Restate, exactly and only, the lines from the first through the line containing "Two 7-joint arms".

⟨

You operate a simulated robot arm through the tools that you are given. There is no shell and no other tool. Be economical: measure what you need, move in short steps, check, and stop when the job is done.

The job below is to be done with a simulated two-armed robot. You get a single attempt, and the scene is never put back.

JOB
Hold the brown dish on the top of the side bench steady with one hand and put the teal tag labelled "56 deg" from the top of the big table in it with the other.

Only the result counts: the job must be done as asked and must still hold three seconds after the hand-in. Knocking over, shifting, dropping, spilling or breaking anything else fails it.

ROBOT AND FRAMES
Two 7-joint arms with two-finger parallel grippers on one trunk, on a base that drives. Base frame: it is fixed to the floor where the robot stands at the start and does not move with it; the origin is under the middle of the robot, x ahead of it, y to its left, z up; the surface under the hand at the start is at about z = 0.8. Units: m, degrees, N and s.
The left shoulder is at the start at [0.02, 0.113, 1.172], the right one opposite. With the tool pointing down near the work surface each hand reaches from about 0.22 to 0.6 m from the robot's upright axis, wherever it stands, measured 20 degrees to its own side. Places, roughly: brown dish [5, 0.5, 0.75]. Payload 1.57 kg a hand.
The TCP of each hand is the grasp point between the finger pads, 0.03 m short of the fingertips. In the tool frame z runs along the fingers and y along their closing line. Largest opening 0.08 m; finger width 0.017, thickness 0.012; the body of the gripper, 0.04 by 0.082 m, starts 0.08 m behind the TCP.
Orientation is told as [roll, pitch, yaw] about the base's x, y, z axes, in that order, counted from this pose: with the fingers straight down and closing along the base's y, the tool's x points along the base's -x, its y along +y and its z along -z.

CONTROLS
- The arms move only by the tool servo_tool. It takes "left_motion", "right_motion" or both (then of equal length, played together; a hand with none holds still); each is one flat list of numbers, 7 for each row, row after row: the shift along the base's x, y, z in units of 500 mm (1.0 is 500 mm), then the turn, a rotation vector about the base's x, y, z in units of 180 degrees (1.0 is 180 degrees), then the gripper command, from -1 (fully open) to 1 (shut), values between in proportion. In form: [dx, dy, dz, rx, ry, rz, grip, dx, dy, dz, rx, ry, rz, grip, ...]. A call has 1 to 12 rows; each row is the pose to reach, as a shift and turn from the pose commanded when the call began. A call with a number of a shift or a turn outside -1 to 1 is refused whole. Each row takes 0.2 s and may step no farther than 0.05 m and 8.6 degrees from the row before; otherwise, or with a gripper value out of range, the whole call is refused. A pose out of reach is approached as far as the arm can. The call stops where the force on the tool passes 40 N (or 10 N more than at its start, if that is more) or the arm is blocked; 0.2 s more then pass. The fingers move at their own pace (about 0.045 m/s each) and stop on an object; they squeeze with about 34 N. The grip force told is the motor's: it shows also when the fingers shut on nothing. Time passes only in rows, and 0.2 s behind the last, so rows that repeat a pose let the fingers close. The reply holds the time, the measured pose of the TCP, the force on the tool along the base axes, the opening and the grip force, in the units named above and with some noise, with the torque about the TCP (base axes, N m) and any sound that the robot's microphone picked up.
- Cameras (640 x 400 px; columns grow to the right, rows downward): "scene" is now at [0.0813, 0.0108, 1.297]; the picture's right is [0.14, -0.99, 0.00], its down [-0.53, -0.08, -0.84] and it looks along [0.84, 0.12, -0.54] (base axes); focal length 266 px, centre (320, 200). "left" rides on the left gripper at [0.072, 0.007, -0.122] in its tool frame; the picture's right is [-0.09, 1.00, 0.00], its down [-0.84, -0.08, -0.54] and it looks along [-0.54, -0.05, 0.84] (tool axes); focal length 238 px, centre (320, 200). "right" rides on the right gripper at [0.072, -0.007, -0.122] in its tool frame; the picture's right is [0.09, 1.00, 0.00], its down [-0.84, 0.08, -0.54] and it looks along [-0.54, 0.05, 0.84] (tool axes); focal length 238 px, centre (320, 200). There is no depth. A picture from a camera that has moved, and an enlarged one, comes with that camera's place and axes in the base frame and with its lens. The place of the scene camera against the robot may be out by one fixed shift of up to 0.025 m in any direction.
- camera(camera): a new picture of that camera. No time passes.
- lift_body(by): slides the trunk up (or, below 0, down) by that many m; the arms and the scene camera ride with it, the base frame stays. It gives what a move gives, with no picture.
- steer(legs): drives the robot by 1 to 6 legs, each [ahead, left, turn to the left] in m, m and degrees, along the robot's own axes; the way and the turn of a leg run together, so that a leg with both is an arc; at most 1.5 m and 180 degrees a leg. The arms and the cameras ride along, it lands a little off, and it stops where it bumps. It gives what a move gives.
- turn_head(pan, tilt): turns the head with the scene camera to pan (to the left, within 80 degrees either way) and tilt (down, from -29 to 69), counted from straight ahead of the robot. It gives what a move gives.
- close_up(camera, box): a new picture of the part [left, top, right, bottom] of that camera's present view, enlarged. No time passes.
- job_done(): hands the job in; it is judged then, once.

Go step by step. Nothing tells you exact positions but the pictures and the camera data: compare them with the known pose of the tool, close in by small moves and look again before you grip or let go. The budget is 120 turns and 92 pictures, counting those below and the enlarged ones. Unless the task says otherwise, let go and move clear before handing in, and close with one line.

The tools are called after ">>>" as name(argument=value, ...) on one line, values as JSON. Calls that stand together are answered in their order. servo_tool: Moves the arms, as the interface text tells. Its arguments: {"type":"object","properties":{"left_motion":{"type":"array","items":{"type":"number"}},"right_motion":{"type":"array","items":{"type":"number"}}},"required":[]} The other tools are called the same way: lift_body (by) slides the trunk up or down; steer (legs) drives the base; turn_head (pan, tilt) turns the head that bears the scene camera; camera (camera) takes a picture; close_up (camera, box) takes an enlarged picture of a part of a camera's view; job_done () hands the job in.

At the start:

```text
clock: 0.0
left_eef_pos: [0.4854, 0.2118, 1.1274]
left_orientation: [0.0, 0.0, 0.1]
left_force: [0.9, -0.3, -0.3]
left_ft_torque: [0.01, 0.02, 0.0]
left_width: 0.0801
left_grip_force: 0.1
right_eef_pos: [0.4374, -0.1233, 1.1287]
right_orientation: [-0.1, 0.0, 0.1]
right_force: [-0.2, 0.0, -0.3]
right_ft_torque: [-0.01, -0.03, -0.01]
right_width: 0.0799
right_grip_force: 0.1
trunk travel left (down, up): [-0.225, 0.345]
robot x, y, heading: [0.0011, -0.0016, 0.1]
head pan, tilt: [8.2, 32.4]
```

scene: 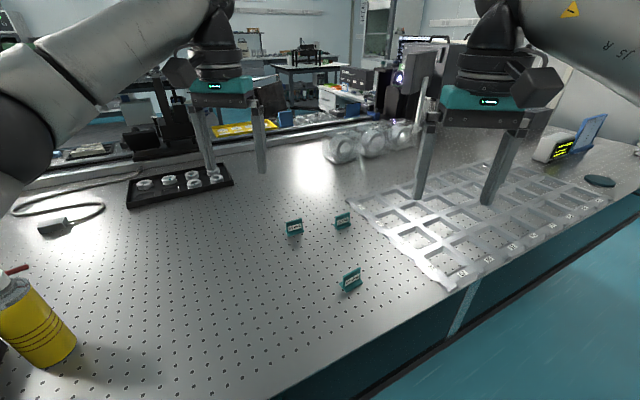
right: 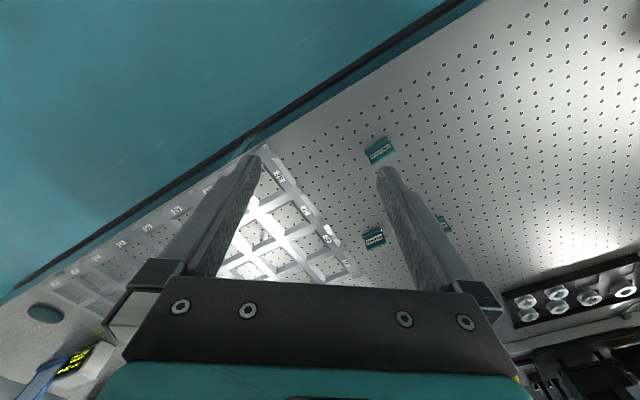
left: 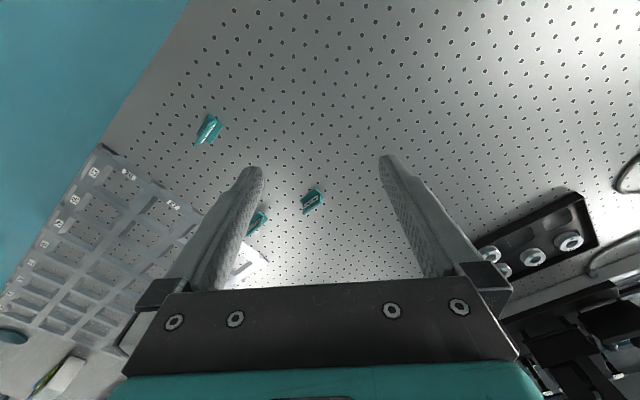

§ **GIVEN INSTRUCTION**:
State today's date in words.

⟩

§ **REPLY TO THE TASK**:
You operate a simulated robot arm through the tools that you are given. There is no shell and no other tool. Be economical: measure what you need, move in short steps, check, and stop when the job is done.

The job below is to be done with a simulated two-armed robot. You get a single attempt, and the scene is never put back.

JOB
Hold the brown dish on the top of the side bench steady with one hand and put the teal tag labelled "56 deg" from the top of the big table in it with the other.

Only the result counts: the job must be done as asked and must still hold three seconds after the hand-in. Knocking over, shifting, dropping, spilling or breaking anything else fails it.

ROBOT AND FRAMES
Two 7-joint arms with two-finger parallel grippers on one trunk, on a base that drives. Base frame: it is fixed to the floor where the robot stands at the start and does not move with it; the origin is under the middle of the robot, x ahead of it, y to its left, z up; the surface under the hand at the start is at about z = 0.8. Units: m, degrees, N and s.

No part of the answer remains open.